As the Red Army swept into Ukraine in the late summer of 1943, Vasily Grossman was overcome with both exhilaration and foreboding on re-entering his homeland. The novelist-turned-war-correspondent warmed to the “soft breath of Ukraine” on his face again and the evocative sight of tall poplars, white huts and wattle fences in the countryside. But after two years of Nazi occupation, he found his beautiful mother country scarred by “fire and tears” and consumed by “sadness and wrath”.

He was shocked to see the devastation as he passed through the cities he knew well from his prewar days (and whose names have become all too familiar to us today during the latest conflict in Ukraine): Donetsk (then named Stalino) where Grossman had worked as a coal mining engineer; Kyiv, the Ukrainian capital with its golden cupolas, where he had married his girlfriend Anna Petrovna Matsyuk; and Odesa, the culturally rich Black Sea port, where many of his mother’s Jewish relatives had lived and later been massacred.

“Old men, when they hear Russian words, run to meet the troops and weep silently, unable to utter a word. Old peasant women say with a quiet surprise: ‘We thought we would sing and laugh when we saw our army, but there’s so much grief in our hearts, that tears are falling’,” he wrote.

The contrast between the Red Army’s victorious campaign across Ukraine in 1943 and President Vladimir Putin’s invasion of 2022 could not be starker. Harking back to the Soviet Union’s triumphs during the second world war, the Russian president has played up the fraternal ties between the two Slavic peoples and the historic symmetry of a Russian army “liberating” the Ukrainian people from the supposed grip of neo-Nazis. As Putin wrote in an impassioned (and historically selective) essay on Ukraine, published last July, Russians and Ukrainians have been bound by centuries of common trials, achievements and victories. “Together we have always been and will be many times stronger and more successful. For we are one people.”

But, apart from a few separatist pro-Moscow districts of eastern Ukraine that have welcomed Putin’s intervention, the reality has been very different. Even before the latest conflict, a Ukrainian opinion poll published last December showed that 72 per cent of respondents considered Russia a “hostile state”. The defiance, courage and sense of nationhood shown by the Ukrainians in the face of the merciless onslaught has been extraordinary. The only brotherhood shown between the Russians and Ukrainians, according to Ukraine’s President Volodymyr Zelensky, resembles that between Cain and Abel.


There are always many good reasons for reading Grossman, but few times are as resonant as our own. As a proud son of Ukraine, steeped in Russian culture, Grossman was both a chronicler of the Soviet Union’s greatest victories and a clear-eyed investigator of some of its darkest crimes. He would have understood better than most the split identities, divided loyalties and historical animosities that underlie the current conflict. Indeed, he embodied many of them.

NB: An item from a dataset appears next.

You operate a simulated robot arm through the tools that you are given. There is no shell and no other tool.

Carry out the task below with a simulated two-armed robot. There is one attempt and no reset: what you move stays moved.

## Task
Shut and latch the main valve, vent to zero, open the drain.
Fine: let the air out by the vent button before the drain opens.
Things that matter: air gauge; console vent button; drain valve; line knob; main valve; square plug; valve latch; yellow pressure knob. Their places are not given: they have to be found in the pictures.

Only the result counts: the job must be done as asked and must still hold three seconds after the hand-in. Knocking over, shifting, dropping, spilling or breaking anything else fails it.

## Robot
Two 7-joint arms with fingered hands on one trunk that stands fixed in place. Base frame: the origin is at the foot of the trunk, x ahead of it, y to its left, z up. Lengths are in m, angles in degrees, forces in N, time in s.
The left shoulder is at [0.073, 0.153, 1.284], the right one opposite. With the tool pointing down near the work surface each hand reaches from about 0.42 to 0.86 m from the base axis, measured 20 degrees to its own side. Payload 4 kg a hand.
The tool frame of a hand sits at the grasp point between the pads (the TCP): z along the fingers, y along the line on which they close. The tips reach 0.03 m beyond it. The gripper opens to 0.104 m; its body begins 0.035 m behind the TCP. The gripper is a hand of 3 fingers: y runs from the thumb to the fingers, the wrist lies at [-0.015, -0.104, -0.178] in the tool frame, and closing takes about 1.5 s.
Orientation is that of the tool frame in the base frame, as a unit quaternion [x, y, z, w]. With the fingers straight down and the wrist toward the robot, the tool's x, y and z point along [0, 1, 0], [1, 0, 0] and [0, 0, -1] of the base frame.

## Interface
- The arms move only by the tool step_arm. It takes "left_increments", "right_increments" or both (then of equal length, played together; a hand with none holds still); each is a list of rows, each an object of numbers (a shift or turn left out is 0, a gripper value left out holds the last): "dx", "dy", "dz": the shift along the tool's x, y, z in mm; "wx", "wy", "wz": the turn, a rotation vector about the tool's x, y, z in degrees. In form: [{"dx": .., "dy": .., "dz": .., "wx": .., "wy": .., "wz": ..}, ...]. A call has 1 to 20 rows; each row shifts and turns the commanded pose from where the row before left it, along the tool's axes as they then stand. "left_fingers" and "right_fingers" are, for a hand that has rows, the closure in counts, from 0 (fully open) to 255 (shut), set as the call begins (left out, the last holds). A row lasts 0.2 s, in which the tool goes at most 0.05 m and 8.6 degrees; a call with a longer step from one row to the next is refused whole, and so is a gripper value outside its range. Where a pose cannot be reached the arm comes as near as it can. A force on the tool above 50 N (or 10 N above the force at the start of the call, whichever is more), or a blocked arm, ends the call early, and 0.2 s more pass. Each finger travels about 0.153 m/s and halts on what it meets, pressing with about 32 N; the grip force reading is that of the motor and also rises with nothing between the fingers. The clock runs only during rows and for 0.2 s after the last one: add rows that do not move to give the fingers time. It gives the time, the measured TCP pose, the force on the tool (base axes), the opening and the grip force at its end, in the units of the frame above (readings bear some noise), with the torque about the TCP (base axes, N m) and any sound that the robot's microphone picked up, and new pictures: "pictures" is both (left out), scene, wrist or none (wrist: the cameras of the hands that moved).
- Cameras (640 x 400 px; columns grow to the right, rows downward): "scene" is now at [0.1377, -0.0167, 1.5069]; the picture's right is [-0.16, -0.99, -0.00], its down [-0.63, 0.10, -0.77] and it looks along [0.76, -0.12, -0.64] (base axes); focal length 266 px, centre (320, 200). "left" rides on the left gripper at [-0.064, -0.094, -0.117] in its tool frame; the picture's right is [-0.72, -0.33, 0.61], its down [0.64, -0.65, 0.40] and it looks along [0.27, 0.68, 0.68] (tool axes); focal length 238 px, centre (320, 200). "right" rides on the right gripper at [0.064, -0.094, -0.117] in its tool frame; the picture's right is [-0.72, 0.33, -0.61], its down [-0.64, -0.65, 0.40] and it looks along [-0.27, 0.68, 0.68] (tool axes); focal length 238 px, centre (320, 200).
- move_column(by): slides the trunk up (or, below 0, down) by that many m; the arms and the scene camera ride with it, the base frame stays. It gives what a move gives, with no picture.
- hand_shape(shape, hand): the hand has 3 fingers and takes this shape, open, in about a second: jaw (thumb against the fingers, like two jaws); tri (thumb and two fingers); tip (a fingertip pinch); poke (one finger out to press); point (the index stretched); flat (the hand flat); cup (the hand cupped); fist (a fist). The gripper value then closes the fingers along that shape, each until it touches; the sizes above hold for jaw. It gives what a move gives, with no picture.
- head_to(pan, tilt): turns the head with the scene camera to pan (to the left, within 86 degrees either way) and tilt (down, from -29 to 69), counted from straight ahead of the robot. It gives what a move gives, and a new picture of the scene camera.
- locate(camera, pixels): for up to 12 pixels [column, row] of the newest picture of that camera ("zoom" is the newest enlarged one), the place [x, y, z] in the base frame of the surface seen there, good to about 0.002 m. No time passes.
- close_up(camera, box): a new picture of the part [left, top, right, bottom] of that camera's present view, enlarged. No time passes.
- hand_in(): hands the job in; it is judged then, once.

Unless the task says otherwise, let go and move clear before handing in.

Born into the Jewish Ukrainian intelligentsia in Berdychiv in 1905, Grossman grew up in an era of murderous upheaval, living through the Russian Revolution, the civil war, the Terror Famine in Ukraine, the Stalinist purges, the second world war and the Nazi Holocaust.

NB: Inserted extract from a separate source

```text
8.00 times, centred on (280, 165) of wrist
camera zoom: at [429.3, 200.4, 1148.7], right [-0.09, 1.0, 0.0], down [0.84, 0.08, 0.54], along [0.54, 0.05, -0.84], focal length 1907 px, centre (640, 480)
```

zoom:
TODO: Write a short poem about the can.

As a war correspondent for the Krasnaya Zvezda (Red Star) army newspaper from 1941-1945, Grossman spent more than 1,000 days reporting from the frontline. There, he reported the “ruthless truth of war” with all its horror, heartbreak and heroism. His accounts of the epic siege at Stalingrad, the titanic tank clash at Kursk and the final savage battle for Berlin marches the reader straight into the frontline. In particular, his reporting on the ferocious fighting at Stalingrad in the winter of 1942 give us a glimpse of what it must be like today to be in Kharkiv and Mariupol as these Ukrainian cities are pounded by Russian shell fire.

It was a horrible sight to see Stalingrad perishing amid “smoke, dust, fire”, Grossman wrote, but it was still more horrible to see a six-year-old child crushed by a fallen beam. “There is power, which can resurrect huge cities from the ashes, but no power in the world is capable of lifting the light eyelashes over the eyes of a dead child.” 

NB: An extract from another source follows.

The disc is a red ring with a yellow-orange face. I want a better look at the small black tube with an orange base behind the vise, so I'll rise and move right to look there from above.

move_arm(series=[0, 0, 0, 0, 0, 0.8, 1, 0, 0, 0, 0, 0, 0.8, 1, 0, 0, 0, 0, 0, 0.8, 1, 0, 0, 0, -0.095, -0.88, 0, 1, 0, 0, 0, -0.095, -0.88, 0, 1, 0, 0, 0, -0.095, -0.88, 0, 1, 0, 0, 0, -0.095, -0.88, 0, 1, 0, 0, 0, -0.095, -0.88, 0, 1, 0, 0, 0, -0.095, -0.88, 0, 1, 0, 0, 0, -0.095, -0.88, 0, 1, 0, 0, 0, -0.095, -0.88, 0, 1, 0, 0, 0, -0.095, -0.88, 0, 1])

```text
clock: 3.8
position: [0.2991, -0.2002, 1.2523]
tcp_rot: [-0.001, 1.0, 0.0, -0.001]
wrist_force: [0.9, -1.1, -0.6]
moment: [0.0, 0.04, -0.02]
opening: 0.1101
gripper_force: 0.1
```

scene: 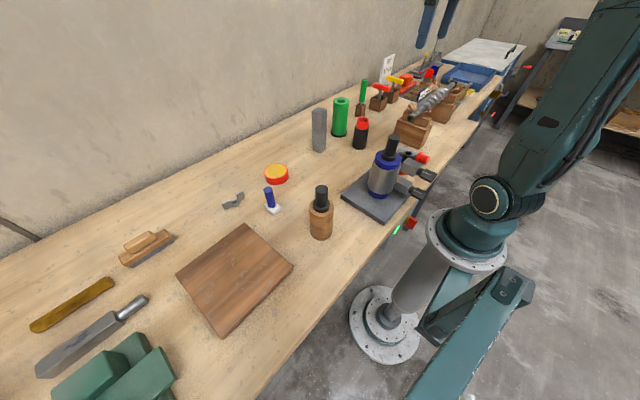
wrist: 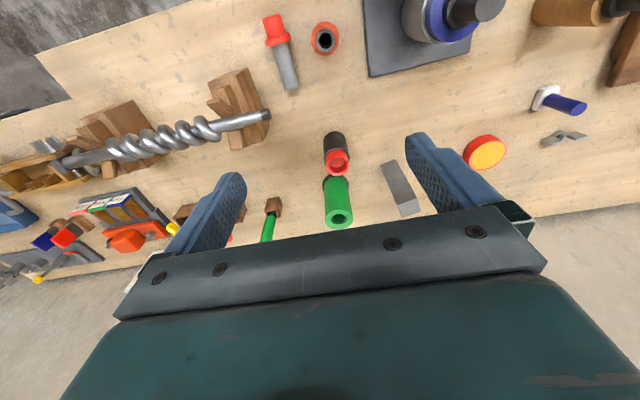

The Red Army in Ukraine, 1943. ‘Old men, when they hear Russian words, run to meet the troops and weep silently,’ Grossman wrote of their arrival © Alamy

As a novelist, Grossman transformed this encyclopedia of experience into Life and Fate, one of the greatest novels of the 20th century, echoing Leo Tolstoy’s War and Peace. Switching between the frontline drama and the shattered lives on the home front with Tolstoyan sweep, he describes the human face of war as ordinary citizens were torn between the twin evils of Nazism and Stalinism, the concentration camp and the Gulag.

As a victim, as much as a witness, of history, Grossman’s writings also tell us much about the tragic fate of Ukraine and its Jewish community, in particular. His last (unfinished) novel Everything Flows contains graphic memories of the Terror Famine that was inflicted on Ukraine in the early 1930s. Stalin’s forced collectivisation of agriculture and his brutal campaign against the richer peasantry, known as the kulaks, caused the deaths of almost 4mn Ukrainians, and has come to be known as the Holodomor (combining the words for holod, hunger, and mor, extermination).

Still worse was to follow during the second world war, when the Nazi and Soviet armies turned Ukraine into a giant battlefield and SS death squads roamed the land murdering its Jewish population, including Grossman’s beloved 70-year-old mother, a French language teacher.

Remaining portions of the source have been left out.